Madam Speaker, I welcome my friend back. I very much echo his sentiments and words to our families and supporters who enable us to be in this place and to speak on behalf of the good people in our constituencies.
It is somewhat ironic to hear Conservatives criticize and lecture Liberals about running big deficits and debts. The Conservatives left government having run more than $150 billion in the hole and all we got for it was a loss of half a million manufacturing jobs in Canada. Canadians will continue to pay that bill for a while.

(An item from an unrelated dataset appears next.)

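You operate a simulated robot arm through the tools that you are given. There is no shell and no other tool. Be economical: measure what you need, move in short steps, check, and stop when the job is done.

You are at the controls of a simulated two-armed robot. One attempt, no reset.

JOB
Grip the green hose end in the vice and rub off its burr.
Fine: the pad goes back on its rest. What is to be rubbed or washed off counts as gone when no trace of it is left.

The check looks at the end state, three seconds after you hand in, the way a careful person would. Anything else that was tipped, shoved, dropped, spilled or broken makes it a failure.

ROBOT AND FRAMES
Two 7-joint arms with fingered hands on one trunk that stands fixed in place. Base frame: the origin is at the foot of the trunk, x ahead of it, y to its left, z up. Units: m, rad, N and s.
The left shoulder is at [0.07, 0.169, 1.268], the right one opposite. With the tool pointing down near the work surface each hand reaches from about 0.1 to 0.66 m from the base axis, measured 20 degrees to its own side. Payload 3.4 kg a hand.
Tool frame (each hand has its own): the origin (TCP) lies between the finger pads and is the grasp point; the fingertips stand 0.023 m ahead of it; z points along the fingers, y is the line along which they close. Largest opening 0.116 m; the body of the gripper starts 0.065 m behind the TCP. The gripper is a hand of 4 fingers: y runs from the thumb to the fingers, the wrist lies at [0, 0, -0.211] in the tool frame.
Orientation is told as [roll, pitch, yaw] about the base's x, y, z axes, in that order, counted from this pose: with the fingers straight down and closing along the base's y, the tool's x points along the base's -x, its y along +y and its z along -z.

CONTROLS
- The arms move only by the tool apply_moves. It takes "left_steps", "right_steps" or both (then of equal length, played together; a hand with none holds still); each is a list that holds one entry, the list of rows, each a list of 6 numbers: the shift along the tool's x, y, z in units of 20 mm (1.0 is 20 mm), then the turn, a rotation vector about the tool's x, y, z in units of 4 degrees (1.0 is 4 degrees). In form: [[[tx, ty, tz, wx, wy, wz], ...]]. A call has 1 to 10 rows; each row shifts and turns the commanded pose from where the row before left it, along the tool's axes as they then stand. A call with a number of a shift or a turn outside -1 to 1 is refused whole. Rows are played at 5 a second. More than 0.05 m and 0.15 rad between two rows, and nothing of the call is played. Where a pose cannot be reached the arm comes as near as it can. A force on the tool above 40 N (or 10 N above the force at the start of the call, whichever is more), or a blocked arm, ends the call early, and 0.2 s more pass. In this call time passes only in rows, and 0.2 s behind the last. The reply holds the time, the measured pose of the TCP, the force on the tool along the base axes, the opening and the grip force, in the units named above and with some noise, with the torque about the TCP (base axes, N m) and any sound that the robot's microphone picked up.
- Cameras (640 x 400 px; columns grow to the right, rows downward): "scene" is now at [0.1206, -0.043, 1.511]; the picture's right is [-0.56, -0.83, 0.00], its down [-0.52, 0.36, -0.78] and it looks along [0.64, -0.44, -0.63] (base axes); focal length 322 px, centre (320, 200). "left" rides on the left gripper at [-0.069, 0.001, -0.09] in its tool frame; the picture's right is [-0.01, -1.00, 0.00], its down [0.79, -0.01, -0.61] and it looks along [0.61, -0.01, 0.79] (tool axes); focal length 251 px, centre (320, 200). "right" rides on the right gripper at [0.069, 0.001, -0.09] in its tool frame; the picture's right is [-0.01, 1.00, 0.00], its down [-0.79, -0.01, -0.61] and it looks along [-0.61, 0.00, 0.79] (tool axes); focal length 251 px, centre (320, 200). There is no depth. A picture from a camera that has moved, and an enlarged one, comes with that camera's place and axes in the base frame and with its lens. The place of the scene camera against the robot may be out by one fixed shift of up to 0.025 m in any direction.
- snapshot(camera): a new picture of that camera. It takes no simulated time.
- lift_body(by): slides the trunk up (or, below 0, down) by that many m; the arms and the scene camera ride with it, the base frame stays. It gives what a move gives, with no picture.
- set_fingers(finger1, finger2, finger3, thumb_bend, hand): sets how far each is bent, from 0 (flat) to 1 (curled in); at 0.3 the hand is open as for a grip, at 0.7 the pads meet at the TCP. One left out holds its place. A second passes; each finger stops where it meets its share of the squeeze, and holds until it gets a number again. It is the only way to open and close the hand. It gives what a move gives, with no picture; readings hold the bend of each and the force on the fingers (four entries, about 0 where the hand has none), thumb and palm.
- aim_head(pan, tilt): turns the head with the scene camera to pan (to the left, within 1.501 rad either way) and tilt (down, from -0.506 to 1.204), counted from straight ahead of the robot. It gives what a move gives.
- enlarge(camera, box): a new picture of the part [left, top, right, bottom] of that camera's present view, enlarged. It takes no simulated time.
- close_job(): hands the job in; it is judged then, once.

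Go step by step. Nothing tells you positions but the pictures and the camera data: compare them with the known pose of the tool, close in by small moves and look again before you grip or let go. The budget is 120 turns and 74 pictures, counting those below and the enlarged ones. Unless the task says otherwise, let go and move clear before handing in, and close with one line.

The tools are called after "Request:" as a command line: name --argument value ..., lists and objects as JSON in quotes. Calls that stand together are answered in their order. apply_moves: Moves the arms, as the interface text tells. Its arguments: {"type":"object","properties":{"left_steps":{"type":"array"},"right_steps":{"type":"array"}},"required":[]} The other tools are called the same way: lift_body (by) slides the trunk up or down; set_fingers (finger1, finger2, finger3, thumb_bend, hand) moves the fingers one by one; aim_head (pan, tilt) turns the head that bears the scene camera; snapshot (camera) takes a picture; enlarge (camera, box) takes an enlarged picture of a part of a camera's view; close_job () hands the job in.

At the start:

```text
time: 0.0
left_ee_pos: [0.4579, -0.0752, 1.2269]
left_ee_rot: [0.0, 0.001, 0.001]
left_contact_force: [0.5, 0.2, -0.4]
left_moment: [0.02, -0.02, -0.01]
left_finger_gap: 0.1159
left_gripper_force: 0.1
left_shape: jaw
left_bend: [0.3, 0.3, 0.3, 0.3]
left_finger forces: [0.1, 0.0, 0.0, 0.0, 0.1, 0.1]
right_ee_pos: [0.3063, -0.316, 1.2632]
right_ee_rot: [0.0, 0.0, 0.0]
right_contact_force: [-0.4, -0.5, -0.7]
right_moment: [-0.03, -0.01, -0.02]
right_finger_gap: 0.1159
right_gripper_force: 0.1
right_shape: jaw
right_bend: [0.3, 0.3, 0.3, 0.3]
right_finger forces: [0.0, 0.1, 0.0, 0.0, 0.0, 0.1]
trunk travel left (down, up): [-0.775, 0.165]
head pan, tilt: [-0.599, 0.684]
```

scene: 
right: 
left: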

He has some notion or obsession, as the Conservatives did, around the doubling of the TFSA. It was commented on by Joe Oliver, the former finance minister, because we know that doubling balloons the cost to government by multiple billions of dollars within 15 years. When asked, the former finance minister said that it was not for us to worry about, that it was for the prime minister's granddaughter to concern herself with. The former finance minister sometimes struggled with metaphors. The point is that to suggest that we throw the cost down to future generations is a responsible thing for government to do seems the very opposite of the definition of “conservative”, that they should only pay as they go. This is coming from a government that broke with its own traditions and ballooned the debt. Maybe its tradition is to balloon the debt as was done under Mulroney and others.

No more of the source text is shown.